UV Visible (UV VIS) Spectrometers perform absorption and reflectance spectroscopy using light in the visible and adjacent ranges. UV VIS spectroscopy is a powerful analytical chemistry technique for determining concentration of analytes in a sample and tracking chemical reactions. When purchasing a UV Visible spectrometer, it is important to consider the instrument’s wavelength range, the lamp’s lifetime, the image capture system and software, the resolution, and the amount of sample that is needed for input.

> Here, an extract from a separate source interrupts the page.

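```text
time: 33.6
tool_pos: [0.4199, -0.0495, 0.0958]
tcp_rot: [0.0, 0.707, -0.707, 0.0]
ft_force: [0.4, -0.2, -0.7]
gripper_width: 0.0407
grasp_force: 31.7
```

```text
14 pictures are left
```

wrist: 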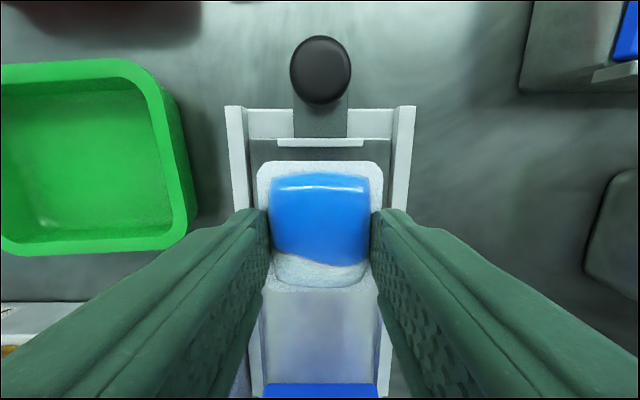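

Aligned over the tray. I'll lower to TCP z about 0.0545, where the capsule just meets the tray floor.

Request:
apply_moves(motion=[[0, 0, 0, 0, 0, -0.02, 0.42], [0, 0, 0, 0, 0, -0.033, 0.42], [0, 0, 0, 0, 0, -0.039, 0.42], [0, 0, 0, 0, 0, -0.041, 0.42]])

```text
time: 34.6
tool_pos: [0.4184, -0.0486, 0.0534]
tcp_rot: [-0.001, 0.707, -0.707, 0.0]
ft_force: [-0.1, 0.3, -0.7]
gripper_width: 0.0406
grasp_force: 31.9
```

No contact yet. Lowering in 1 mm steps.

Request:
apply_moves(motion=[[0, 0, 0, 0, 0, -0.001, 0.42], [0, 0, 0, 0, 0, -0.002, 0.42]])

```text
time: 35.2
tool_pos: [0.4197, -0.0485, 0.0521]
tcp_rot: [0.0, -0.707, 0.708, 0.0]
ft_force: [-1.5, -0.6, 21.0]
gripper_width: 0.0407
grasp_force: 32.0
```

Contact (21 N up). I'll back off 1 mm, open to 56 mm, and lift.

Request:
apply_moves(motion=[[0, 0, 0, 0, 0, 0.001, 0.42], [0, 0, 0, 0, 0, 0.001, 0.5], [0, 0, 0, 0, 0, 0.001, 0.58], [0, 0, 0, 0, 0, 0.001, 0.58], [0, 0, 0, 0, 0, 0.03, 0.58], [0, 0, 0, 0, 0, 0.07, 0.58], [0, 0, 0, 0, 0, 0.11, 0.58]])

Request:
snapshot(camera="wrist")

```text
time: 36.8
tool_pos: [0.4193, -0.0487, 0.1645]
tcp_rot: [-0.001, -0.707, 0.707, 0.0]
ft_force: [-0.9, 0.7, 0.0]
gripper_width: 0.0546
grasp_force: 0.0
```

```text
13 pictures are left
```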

What are the sources of Radiation used in UV-Visible Spectrometers
Two sources are commonly used in UV-Visible spectrophotometers:
The deuterium arc lamp. Provides a good intensity continuum in the UV region and useful intensity in the visible region. A half-life of the lamp (the time required for the intensity to fall to half of its initial value) is approximately 1,000 hours.

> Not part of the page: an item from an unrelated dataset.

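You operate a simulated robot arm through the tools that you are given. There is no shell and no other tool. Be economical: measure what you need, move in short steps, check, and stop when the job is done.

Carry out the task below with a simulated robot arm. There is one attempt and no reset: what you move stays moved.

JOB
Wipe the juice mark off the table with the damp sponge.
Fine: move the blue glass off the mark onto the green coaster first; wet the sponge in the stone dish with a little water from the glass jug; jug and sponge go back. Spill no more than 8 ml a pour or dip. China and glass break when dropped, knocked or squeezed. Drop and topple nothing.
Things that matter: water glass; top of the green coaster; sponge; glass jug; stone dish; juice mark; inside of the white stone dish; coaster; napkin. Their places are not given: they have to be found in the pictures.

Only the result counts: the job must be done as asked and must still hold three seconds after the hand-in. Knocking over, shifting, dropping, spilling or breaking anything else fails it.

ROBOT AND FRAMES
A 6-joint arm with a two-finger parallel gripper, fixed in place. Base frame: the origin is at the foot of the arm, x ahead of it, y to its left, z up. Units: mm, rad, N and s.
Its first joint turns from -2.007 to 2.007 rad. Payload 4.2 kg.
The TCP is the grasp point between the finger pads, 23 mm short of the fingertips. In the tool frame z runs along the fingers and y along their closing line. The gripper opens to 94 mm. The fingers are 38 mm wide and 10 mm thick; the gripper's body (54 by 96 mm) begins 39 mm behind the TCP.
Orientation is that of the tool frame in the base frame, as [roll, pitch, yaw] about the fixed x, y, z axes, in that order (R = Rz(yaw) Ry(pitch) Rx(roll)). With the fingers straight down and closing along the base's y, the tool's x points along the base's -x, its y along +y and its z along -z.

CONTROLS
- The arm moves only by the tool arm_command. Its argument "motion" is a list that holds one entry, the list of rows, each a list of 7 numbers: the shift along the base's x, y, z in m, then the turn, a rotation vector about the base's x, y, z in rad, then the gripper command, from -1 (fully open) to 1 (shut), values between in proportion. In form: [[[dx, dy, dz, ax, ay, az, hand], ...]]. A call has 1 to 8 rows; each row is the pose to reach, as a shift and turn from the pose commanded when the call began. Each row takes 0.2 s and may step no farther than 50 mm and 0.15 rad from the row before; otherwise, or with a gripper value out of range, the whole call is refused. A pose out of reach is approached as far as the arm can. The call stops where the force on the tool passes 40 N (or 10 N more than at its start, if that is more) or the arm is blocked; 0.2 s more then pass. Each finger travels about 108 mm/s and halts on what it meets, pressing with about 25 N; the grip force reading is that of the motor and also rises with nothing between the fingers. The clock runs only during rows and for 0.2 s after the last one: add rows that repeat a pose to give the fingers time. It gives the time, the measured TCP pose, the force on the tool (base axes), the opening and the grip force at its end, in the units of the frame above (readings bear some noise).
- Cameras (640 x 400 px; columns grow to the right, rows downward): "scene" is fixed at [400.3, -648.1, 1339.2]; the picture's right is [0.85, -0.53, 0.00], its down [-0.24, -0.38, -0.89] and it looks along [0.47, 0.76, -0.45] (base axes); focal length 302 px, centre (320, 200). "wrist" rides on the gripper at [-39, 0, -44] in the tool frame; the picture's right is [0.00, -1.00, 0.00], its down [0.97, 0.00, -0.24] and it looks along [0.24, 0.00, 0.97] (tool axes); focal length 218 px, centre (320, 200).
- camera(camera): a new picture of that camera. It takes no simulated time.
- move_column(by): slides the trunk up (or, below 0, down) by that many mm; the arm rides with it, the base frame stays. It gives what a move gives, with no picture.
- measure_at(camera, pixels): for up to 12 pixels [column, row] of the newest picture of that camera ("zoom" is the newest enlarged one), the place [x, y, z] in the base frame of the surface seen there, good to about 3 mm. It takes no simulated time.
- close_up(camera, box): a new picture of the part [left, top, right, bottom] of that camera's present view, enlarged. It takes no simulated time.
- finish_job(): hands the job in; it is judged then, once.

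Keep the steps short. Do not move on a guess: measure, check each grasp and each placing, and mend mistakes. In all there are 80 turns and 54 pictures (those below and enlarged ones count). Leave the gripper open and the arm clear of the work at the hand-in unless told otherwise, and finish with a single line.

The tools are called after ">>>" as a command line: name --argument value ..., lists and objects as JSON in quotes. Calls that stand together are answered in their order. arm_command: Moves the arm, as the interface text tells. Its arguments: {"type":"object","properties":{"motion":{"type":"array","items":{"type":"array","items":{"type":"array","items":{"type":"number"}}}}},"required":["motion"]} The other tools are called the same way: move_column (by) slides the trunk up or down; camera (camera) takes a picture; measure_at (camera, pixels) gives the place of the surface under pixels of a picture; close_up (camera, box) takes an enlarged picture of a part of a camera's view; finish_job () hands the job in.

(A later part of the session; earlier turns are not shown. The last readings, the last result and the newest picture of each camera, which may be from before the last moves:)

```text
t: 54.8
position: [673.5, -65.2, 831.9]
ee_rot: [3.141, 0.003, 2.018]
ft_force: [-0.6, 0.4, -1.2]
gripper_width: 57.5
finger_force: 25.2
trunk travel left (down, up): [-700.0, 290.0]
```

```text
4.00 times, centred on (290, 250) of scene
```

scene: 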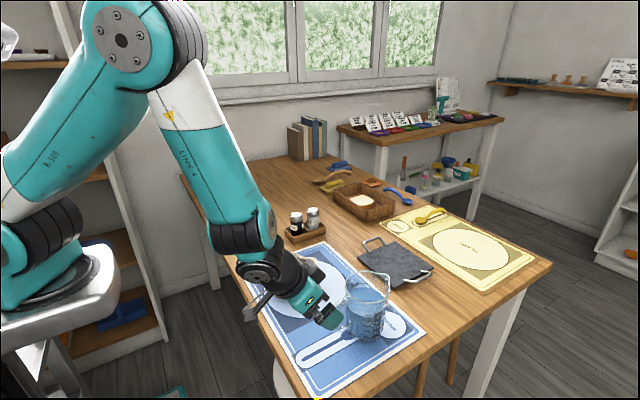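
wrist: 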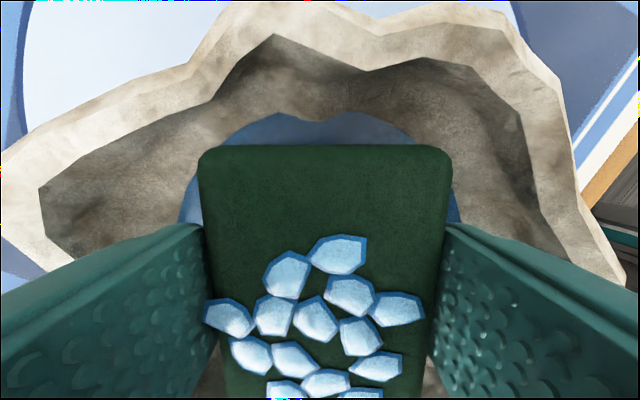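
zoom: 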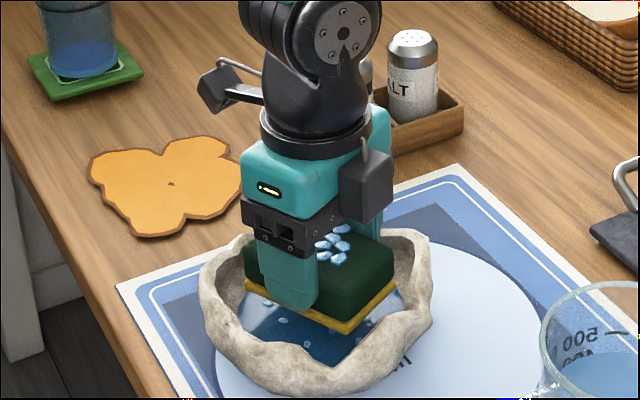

The tungsten-halogen lamp. Yields good intensity over part of the UV spectrum and over the entire visible range. Has useful life of 10,000 hours.
What is the difference between UV-Vis spectroscopy and IR spectroscopy?
Both infrared (IR) and UV-Vis spectroscopy probe molecules using electromagnetic radiation. IR spectroscopy uses a longer, lower-energy wavelength range, typically 4,000 to 400 cm-1 (2,500 to 25,000 nm) but this can extend to 7,000 to 350 cm-1 (1,400 to 28,000 nm). UV-Vis spectrophotometers use the UV to the visible wavelength range, typically 190 to 900 nm.
UV-Vis spectroscopy is described in detail in the earlier questions. IR spectroscopy is a technique that uses an IR (normally FTIR) spectrometer to measure the light energy required to start molecular vibrations in a sample. Each functional group in a molecule has characteristic unique vibrations that are reflected at different bands in the IR spectrum. Therefore, individual bands in an IR spectrum can be used to determine what functional groups are present in a sample. This makes IR spectroscopy particularly useful for chemical identification.